>> BEGIN DATA SEGMENT

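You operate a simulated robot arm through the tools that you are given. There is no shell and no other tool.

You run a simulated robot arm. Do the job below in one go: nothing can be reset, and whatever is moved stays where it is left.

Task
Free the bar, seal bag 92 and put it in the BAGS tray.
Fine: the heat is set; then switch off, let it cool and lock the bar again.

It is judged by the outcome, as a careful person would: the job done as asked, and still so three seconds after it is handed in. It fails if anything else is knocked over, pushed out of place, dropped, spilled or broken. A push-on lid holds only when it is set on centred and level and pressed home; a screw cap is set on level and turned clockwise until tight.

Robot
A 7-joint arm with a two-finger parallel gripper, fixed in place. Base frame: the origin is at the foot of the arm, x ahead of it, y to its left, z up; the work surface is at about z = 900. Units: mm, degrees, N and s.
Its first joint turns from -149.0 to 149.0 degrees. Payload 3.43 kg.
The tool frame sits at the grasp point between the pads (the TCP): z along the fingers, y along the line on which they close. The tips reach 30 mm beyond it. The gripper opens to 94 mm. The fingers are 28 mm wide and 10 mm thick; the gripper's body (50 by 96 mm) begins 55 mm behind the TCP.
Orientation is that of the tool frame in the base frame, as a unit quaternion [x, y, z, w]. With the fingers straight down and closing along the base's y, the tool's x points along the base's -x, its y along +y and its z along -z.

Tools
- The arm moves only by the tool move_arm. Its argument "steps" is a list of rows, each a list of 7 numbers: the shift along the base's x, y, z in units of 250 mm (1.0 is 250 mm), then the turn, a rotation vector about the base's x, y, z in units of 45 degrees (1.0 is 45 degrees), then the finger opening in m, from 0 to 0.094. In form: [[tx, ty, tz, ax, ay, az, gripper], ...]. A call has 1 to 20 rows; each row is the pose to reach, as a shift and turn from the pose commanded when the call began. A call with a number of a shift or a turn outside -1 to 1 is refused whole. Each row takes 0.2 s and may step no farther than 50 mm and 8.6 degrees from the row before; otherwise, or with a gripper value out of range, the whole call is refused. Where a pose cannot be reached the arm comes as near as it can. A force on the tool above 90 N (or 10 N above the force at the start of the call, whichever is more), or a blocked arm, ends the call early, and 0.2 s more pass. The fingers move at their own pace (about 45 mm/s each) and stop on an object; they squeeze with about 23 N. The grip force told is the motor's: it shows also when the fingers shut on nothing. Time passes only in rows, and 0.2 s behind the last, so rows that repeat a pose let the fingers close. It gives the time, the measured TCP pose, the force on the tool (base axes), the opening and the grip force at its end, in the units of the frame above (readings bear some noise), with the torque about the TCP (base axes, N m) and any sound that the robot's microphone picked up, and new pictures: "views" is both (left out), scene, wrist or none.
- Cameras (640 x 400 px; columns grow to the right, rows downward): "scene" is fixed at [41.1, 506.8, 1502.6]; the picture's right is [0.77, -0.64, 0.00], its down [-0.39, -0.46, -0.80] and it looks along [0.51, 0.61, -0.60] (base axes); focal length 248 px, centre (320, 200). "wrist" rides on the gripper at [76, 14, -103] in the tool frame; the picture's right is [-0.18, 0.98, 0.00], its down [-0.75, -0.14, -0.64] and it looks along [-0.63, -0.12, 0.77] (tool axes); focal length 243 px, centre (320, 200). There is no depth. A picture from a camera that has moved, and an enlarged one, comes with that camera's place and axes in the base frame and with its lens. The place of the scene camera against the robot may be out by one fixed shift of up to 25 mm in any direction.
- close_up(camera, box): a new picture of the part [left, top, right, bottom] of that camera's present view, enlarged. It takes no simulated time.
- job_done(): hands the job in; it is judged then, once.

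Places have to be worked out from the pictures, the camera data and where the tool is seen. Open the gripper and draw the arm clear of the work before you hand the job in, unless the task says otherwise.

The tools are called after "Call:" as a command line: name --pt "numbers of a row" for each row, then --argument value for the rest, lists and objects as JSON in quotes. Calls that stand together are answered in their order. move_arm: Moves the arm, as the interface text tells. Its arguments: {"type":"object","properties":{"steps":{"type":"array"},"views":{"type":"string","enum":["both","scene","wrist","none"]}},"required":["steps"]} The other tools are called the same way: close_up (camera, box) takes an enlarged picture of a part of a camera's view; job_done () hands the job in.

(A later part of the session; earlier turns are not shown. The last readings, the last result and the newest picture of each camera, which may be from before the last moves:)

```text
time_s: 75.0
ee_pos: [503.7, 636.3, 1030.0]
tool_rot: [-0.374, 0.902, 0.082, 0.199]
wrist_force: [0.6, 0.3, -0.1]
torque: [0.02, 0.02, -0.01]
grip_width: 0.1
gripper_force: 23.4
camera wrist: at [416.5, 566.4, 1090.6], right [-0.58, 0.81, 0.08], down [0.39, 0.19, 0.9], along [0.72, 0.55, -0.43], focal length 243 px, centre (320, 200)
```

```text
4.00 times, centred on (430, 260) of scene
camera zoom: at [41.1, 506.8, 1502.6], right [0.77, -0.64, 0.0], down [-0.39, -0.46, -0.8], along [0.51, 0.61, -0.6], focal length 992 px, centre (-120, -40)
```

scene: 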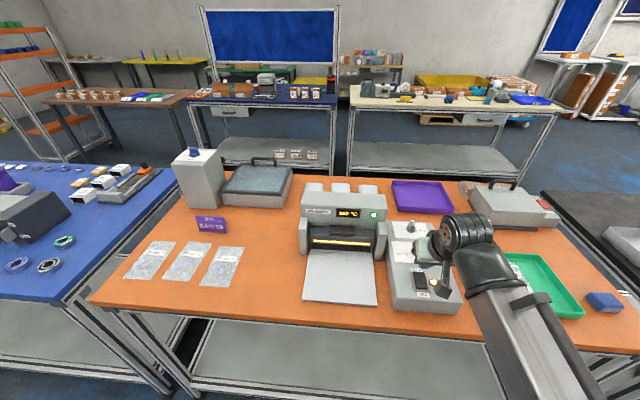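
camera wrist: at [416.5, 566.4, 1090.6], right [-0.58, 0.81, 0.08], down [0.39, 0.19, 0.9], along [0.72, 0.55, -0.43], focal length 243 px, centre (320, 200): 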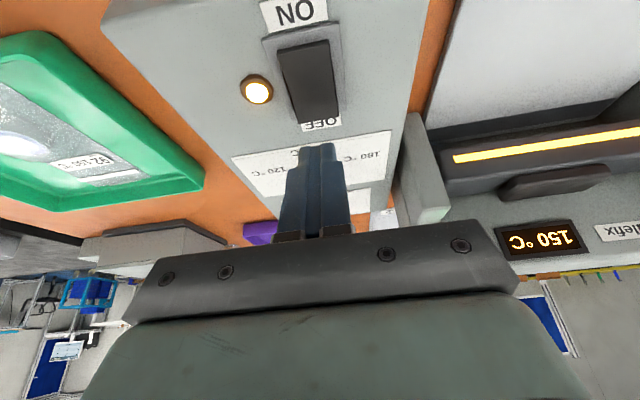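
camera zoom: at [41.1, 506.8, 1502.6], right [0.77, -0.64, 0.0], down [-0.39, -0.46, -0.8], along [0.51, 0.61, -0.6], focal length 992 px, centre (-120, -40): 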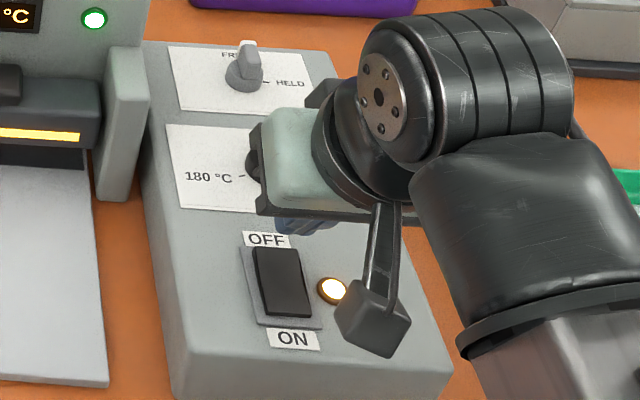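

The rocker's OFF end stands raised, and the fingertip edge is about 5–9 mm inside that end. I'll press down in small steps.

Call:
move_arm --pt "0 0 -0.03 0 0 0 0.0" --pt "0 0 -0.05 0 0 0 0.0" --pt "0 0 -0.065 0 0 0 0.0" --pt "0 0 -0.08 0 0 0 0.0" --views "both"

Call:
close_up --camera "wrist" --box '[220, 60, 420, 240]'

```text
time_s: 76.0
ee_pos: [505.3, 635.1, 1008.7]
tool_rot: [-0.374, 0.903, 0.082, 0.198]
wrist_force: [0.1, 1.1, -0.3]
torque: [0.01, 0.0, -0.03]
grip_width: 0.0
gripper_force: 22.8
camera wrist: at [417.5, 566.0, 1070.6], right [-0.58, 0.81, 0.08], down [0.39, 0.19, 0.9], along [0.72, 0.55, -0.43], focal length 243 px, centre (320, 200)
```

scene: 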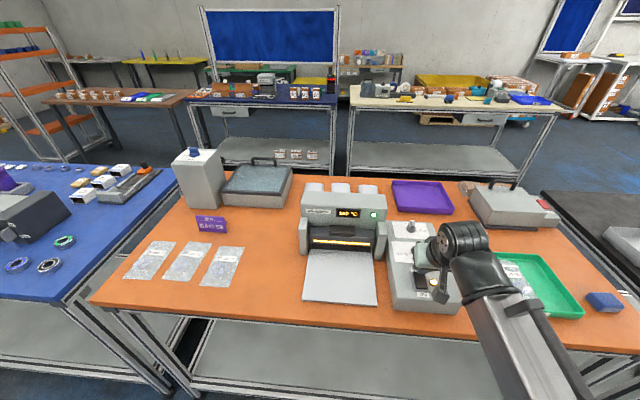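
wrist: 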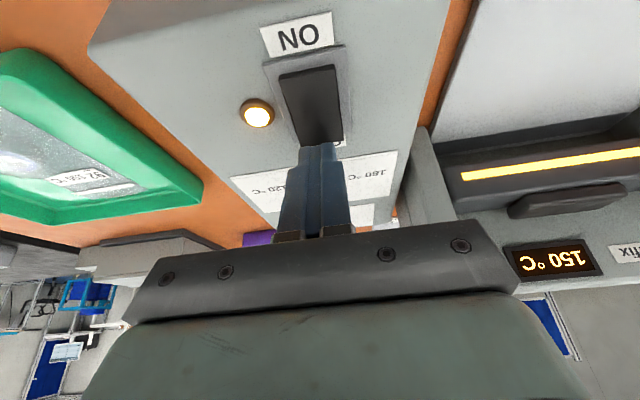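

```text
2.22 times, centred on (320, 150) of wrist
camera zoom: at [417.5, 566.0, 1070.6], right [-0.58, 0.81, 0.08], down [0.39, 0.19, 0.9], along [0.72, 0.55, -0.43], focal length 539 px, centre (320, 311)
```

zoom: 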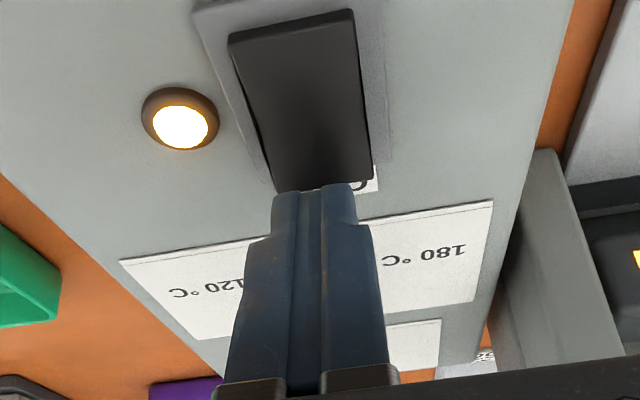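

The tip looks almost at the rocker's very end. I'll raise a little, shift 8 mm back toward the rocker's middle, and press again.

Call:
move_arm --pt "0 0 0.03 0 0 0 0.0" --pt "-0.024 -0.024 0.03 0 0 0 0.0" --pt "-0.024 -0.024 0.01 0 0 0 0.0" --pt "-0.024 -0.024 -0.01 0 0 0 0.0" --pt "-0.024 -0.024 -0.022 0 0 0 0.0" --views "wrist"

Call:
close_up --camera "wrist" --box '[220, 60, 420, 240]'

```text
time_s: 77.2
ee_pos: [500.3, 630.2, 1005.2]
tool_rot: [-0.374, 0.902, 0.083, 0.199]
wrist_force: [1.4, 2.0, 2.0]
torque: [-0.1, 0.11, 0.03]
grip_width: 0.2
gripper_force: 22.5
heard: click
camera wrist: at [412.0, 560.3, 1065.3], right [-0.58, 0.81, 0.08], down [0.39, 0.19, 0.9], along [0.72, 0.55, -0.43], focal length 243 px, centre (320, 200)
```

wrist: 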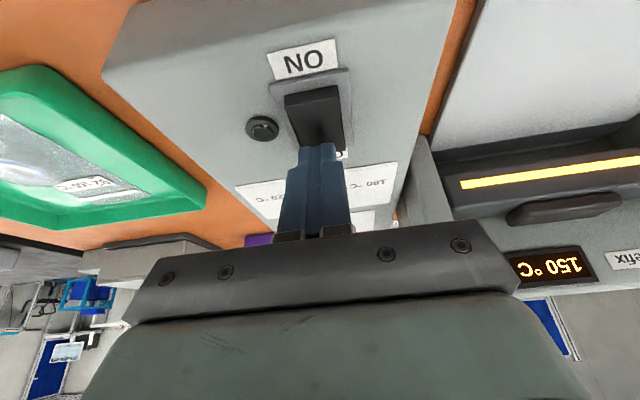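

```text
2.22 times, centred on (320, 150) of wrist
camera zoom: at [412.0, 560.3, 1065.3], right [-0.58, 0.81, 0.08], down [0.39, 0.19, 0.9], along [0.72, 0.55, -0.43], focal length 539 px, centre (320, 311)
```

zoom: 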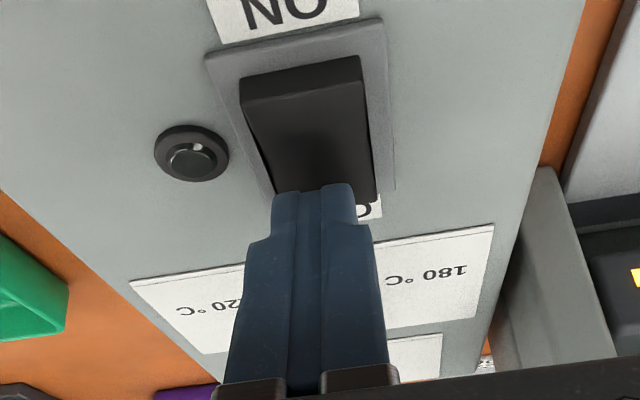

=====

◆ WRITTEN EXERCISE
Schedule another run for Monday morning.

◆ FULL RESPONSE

>> END DATA SEGMENT

◆ WRITTEN EXERCISE
Write only the number of lines that include "joint".

◆ FULL RESPONSE
2